Dataset extract —

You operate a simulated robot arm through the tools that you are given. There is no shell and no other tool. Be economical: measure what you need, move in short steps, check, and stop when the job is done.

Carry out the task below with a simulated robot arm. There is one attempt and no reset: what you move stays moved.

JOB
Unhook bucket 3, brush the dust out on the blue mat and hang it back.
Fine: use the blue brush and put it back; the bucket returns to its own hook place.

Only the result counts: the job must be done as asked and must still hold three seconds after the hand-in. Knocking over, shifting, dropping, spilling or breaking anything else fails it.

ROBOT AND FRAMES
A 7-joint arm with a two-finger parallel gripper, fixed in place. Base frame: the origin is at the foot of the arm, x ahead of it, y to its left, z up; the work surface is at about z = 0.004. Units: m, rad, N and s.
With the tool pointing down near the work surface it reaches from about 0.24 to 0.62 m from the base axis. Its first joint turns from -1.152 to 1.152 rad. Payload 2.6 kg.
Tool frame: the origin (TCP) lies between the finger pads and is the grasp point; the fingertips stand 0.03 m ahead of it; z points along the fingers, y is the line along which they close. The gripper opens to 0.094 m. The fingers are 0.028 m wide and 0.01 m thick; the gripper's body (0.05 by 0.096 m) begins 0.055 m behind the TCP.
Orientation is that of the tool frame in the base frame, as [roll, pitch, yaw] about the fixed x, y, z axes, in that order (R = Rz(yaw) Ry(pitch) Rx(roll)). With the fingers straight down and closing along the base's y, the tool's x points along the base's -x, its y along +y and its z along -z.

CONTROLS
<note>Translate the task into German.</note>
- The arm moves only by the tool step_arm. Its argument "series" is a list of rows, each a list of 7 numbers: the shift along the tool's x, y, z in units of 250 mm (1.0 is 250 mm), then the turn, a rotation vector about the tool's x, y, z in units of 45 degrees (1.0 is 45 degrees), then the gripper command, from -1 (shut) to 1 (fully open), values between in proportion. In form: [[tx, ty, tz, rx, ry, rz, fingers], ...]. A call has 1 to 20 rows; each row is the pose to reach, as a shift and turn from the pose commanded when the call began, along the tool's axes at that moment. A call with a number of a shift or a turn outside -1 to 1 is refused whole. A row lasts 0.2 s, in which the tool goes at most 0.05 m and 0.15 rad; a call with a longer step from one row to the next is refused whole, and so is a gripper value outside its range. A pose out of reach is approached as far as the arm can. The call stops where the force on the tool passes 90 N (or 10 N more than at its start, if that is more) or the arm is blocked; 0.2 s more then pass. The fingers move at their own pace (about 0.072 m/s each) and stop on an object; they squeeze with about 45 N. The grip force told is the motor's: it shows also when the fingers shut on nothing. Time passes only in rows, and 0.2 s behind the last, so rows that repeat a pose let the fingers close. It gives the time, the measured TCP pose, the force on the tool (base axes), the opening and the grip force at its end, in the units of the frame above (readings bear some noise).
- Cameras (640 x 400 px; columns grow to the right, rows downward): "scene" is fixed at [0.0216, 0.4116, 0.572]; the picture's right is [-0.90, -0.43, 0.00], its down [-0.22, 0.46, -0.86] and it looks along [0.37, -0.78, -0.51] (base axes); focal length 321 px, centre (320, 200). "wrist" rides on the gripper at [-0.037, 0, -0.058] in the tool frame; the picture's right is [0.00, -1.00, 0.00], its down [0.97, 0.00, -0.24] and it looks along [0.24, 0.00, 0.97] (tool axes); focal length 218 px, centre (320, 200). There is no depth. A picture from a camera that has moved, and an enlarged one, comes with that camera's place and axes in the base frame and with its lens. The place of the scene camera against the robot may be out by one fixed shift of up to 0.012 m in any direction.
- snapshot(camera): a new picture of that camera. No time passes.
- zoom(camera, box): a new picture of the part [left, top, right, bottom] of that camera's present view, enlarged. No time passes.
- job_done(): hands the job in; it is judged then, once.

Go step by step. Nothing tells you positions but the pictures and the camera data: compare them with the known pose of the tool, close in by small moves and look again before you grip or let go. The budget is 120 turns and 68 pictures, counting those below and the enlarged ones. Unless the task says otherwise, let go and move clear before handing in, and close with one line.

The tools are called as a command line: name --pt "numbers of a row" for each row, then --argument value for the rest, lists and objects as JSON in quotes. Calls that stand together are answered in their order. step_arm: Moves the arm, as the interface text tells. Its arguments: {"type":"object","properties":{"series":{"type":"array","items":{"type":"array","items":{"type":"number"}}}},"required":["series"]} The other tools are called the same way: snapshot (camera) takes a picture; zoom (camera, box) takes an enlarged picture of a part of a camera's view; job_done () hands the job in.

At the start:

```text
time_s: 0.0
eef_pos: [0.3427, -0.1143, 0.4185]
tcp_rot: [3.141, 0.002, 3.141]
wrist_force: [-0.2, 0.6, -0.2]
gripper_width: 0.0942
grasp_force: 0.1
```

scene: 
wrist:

Extract —
/ 28 September 2022

Why international peace talks in Ethiopia were unsuccessful – and how to make them work

Ethiopian security forces patrol at street after Ethiopian army took control of Hayk town of Amhara city from the rebel Tigray People's Liberation Front (TPLF) in Ethiopia. (Photo by Minasse Wondimu Hailu/Anadolu Agency via Getty Images))

It is no surprise international peace mediation failed and active warfare between Ethiopian federal forces and their allies against the Tigray regional forces has resumed. The negotiation track pursued by the African Union, backed by the United States and European Union, is well-intentioned but it does not consider the political realities on the ground. 

There are three key reasons why Ethiopian Prime Minister Abiy Ahmed cannot deliver on his so-called “peace pledges” to international mediators and, when these are taken into account, it is clear that the process was destined to fail. 

The collapse of the talks means many more will die and be displaced at the worst possible time as the region grapples with mass hunger and an economic downturn. A realistic analysis of power dimensions, and the political objectives of the key belligerent parties, is urgently needed to develop a more effective strategy to bring an end to Ethiopia’s civil war.  

Ethiopia has been in the midst of a bloody and destabilising conflict after tensions between the government of Ahmed and the Tigray regional government erupted into a fully-fledged civil war in November 2020. The violence has seen widespread destruction of infrastructure in the Tigray region, along with considerable loss of life and human rights abuses, and has exacerbated a wider set of fault lines that threatens to pull the country apart at the seams. Not only has the conflict engulfed the nearby Amhara region, but it has exacerbated food insecurity for millions of citizens at a time of falling supply and rising prices.

The unilateral declaration of a humanitarian truce by the two key belligerent parties in March offered an opportunity for international mediators to try to settle the conflict. The African Union, and its high representative General Olusegun Obasanjo of Nigeria, was the Ethiopian government’s preferred lead mediator, while the Tigray regional state government expressed scepticism about the neutrality of Obasanjo and later put their trust in a parallel US-Kenya initiative. 

High-level political and military representatives from Addis Ababa and Mekelle met twice for face-to-face negotiations this year (in Seychelles and Djibouti), in addition to regular indirect contact facilitated by the mediators. These talks led to agreement on a number of key issues, including unimpeded humanitarian access to the famine-struck population of Tigray, the lifting of the government-induced siege, and the framework for a formal ceasefire agreement.

Actions to take —
a - Repeat the span of the extract whose first words are "It is no surprise" and whose last words are "destined to fail.".
b - Supply the part of the extract that comes after its last sentence.

Outputs in order —
a -
It is no surprise international peace mediation failed and active warfare between Ethiopian federal forces and their allies against the Tigray regional forces has resumed. The negotiation track pursued by the African Union, backed by the United States and European Union, is well-intentioned but it does not consider the political realities on the ground. 

There are three key reasons why Ethiopian Prime Minister Abiy Ahmed cannot deliver on his so-called “peace pledges” to international mediators and, when these are taken into account, it is clear that the process was destined to fail.

b -
None of this was implemented, however. There were three reasons for this: ongoing instability and insecurity, the ability of leaders from the Amhara region to act as “spoilers” by pressing their own territorial claims and interference from Eritrea, whose leader Isaias Afwerki has his own political agenda. More broadly, these developments reflect the divergent politico-military objectives of the belligerents, the dispersed power relations within Ethiopia’s ruling elite and the limitations of Abiy’s political power. 

The collapse of peace talks has also exposed the impotence of the international mediators to ensure compliance to the process, eventually undermining the minimal trust between the parties. Moving forward, the international community needs to adopt a more realistic approach to Ethiopia and must address each of the reasons that the talks failed in any future peace process.

Amhara territorial claims

One of the main barriers to a lasting peace is that there is tension in the way that the war is rationalised within those on the “government” side: the federal administration’s motivation was originally to arrest the rogue leadership of the Tigray People’s Liberation Front (TPLF) and assume control of the Tigray regional state, while the military forces of the Amhara regional state – which is adjacent to Tigray – want to reclaim what they perceive as lost territories. 

With the introduction of the federal system in 1995, and the design of new regional states, the fertile west Tigray (Welkait, Tsegede and Humera districts) was included under the borders of Tigray. Since the breakdown of ruling party cohesion following the death of prime minister Meles Zenawi in 2012, Amhara economic and political elites have argued that they should be given politico-administrative control of these territories, in part because of the valuable sesame cash crops. 

After Ethiopian and Amhara forces obtained military control over west Tigray in late 2020, hundreds of thousands of Tigrayans were displaced and many killed and injured in what the US secretary of state described as “acts of ethnic cleansing”. Claiming that the area is integral to Amhara identity and territory, the regional government has encouraged the influx of about 200 000 Amhara settlers to populate the abandoned farms and villages.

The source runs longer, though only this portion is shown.